As Dropout Nation noted in these week’s Podcast, the nation’s special education ghettos are way-stations for kids many adults in schools and districts consider unreachable. At the same time, special ed programs serve as one of the ways American public education rations what traditionalists consider to be quality education. Another form of rationing comes in the form of gifted-and-talented classes which serve those students gatekeepers into those programs (using faulty I.Q. tests such as the Stanford-Ninety, along with their own judgement) consider worthy of what is presumed to be high-quality teaching and comprehensive, college-preparatory instruction. The fact that recent data suggest that those programs rarely do well by these students makes their value seem questionable. More importantly, gifted-and-talented programs are ineffective in reaching and serving those poor and minority kids who may be quite capable of doing the work.

Dropout Nation Contributing Editor Michael Holzman takes a look at federal data and wonders why so few black and Latino children are in gifted-and-talented programs. Read, consider, and offer your own thoughts.

Who is gifted and talented in the Atlanta metro area? This is a more-important question than you may think.

The school systems of Atlanta and the five-county core of the Atlanta metro area (Clayton, Cobb, DeKalb, Fulton and Gwinnett) enroll nearly 400,000 students. Half of the area’s students are black; 21,000 are Asian; just over 90,000 are white, non-Hispanic and just under 90,000 are Hispanic.

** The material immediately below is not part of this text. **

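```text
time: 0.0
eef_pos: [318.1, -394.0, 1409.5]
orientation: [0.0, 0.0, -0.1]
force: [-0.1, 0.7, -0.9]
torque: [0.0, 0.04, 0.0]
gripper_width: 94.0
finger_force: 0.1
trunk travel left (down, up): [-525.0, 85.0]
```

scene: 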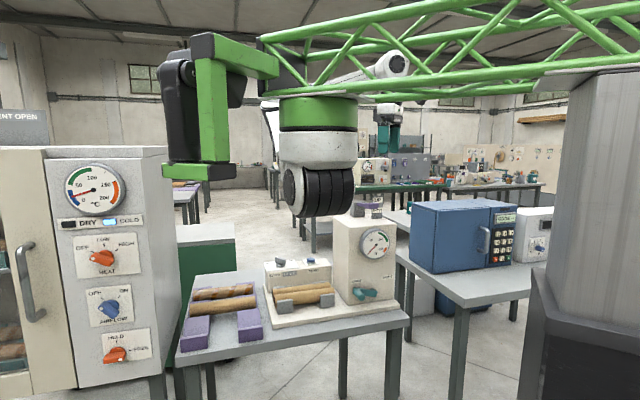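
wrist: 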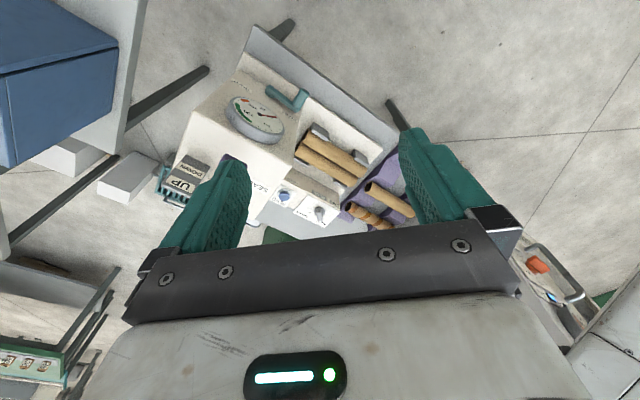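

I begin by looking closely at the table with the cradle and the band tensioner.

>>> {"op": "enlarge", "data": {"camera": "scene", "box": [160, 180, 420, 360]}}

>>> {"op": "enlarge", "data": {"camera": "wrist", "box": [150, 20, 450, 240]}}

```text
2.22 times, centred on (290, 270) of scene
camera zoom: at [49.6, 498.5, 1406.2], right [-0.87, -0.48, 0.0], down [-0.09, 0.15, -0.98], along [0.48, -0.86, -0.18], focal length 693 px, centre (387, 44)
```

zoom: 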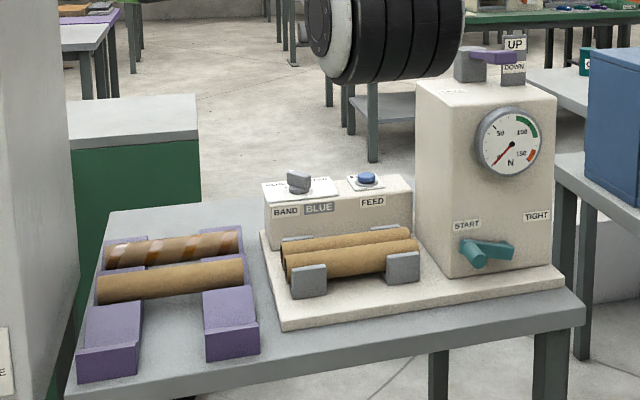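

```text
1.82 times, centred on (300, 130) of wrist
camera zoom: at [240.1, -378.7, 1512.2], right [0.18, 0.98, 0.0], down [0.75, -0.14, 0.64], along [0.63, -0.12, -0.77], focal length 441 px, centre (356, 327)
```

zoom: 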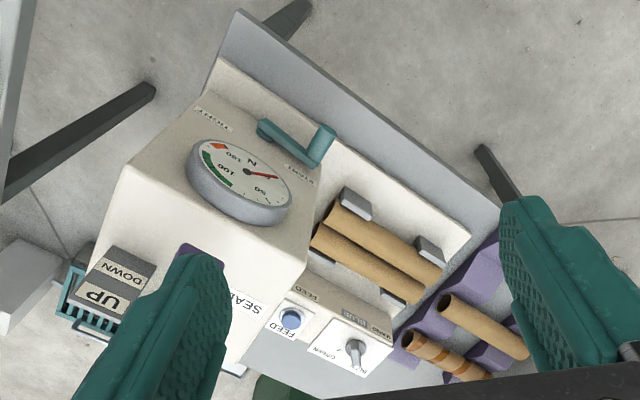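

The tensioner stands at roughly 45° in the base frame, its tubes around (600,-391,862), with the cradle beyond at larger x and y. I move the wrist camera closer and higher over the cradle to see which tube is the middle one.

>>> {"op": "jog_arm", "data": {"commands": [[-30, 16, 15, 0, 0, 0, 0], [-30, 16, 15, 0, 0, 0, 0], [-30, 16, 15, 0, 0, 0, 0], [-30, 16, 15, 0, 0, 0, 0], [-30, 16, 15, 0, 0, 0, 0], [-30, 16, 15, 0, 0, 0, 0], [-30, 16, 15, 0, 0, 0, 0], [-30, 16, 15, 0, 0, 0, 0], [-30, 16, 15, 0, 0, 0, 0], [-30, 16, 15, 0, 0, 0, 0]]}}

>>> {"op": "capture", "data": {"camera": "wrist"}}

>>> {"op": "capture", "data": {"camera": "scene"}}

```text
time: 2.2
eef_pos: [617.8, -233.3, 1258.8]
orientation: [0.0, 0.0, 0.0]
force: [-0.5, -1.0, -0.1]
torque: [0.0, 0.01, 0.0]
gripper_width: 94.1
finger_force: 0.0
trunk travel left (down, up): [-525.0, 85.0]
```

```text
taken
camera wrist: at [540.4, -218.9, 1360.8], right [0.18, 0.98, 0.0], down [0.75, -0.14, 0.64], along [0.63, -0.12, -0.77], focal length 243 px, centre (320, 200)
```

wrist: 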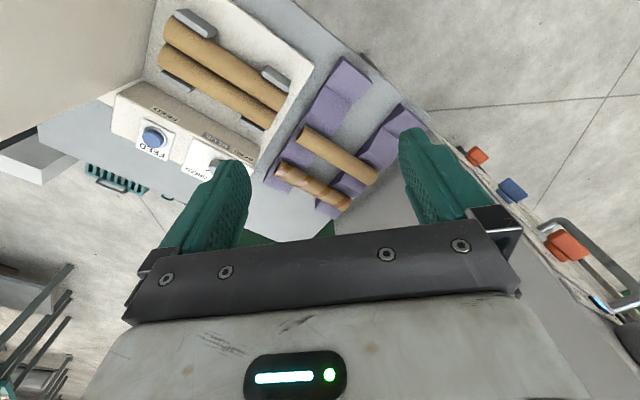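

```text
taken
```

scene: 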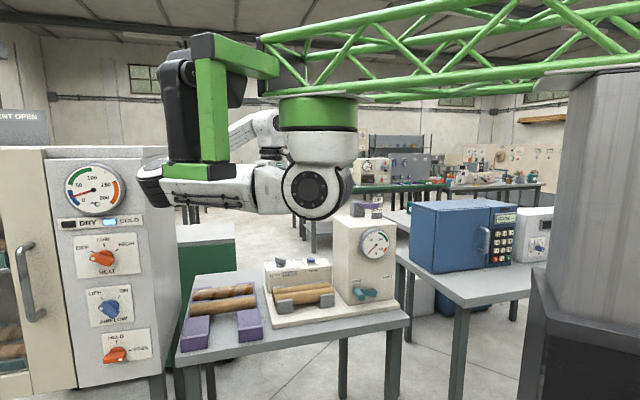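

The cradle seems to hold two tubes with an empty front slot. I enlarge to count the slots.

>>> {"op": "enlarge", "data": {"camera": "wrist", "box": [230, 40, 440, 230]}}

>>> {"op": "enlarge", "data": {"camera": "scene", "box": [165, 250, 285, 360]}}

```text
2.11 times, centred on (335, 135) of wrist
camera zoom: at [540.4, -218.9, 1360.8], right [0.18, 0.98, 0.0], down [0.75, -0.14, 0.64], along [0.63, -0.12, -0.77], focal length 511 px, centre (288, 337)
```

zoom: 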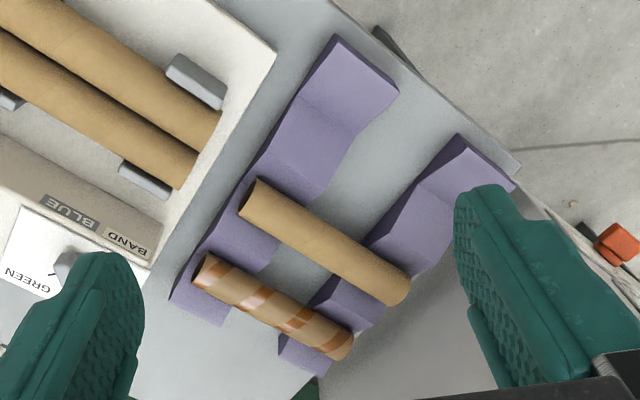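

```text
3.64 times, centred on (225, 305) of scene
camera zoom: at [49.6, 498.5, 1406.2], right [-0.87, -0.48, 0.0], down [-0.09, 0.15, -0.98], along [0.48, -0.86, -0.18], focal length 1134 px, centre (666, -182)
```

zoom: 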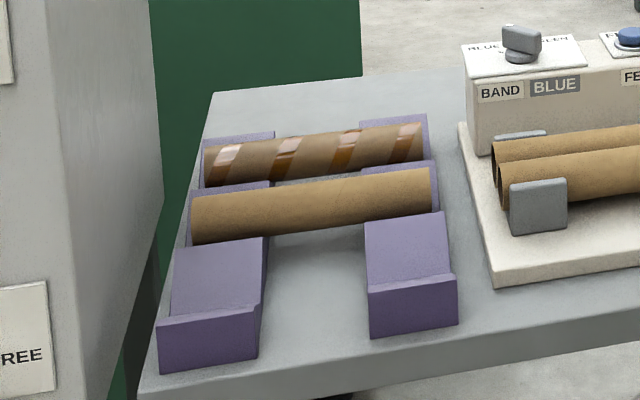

A total of 50,000 students in the Atlanta area are enrolled in programs for the gifted and talented according to data recently released by the U.S. Department of Education’s Office for Civil Rights.  The distribution of those students, by race and ethnicity looks like this:

Between a quarter and a third of Asian and white students are placed in gifted and talented programs.  Atlanta area school systems identify just seven percent of black students and just five percent of Hispanic students as gifted and talented.

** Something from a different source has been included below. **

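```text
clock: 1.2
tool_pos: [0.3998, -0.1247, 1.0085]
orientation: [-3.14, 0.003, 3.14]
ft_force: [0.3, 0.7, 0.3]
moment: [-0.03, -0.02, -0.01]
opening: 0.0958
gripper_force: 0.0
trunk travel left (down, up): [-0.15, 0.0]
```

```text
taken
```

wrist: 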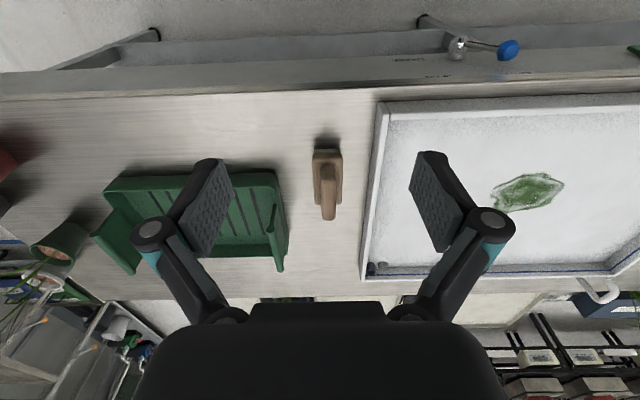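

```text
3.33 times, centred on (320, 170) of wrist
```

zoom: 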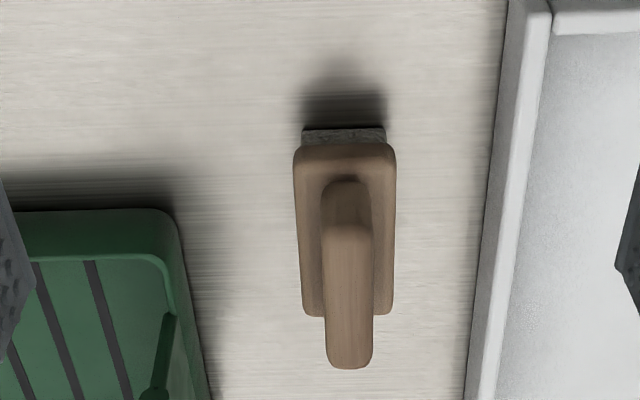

Students in gifted and talented programs presumably have access to specialized educational resources.  Presumably that is helpful to them.

What can one say?  That the Atlanta metro school systems actually believe that white, non-Hispanic and Asian students are four times as likely to be gifted and talented as black and Hispanic students?  If not, perhaps they should look again.  There might be some more gifted black and Hispanic students around there somewhere.

Unless, of course, gifted education programs in the Atlanta area are a means for school segregation by another name.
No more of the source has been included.